## START
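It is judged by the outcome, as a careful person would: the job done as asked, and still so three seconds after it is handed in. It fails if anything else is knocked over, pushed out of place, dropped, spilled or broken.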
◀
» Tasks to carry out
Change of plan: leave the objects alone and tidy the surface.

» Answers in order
## END
» Tasks to carry out
a - Please copy out the portion of the document text from "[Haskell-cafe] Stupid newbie" to "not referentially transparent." without changes.
b - Supply the part of the document text that comes after its last sentence.

» Document text
## START
[Haskell-cafe] Stupid newbie question of the day: why is newMVar in the IO monad?
Brian Hurt
bhurt at spnz.org
Thu Apr 17 14:34:46 UTC 2014
Thanks. This helps. I was right to mistrust the unsafePerformIO
"solution". :-) What Haskell was telling me is that I need to think about
the scope of the identifiers I'm allocating, and what guarantees I'm making.
On Thu, Apr 17, 2014 at 10:26 AM, Danny Gratzer <danny.gratzer at gmail.com>wrote:
> New `MVar` has to return a different memory location every time and this
> is noticeable, it's not referentially transparent.
>
> Consider what would happen if we made the transformation
>
> let a = newMVar 0
> let b = newMVar 0
> putMVar a 1
> readMVar b
>
> to
>
> let a = newMVar 0
> b = a
> ...
## END
» Answers in order
a -
[Haskell-cafe] Stupid newbie question of the day: why is newMVar in the IO monad?
Brian Hurt
bhurt at spnz.org
Thu Apr 17 14:34:46 UTC 2014
Thanks. This helps. I was right to mistrust the unsafePerformIO
"solution". :-) What Haskell was telling me is that I need to think about
the scope of the identifiers I'm allocating, and what guarantees I'm making.
On Thu, Apr 17, 2014 at 10:26 AM, Danny Gratzer <danny.gratzer at gmail.com>wrote:
> New `MVar` has to return a different memory location every time and this
> is noticeable, it's not referentially transparent.

b -
>
> If newMVar was referentially transparent, we can automatically share any
> of it's calls with same arguments since they're supposed to return the same
> thing everytime. Since it's not referentially transparent, back into the IO
> monad it goes.
>
> Also if you do that toplevel counter trick, you want NoInline otherwise
> GHC might just inline it at each occurrence and you'll end up with separate
> counters.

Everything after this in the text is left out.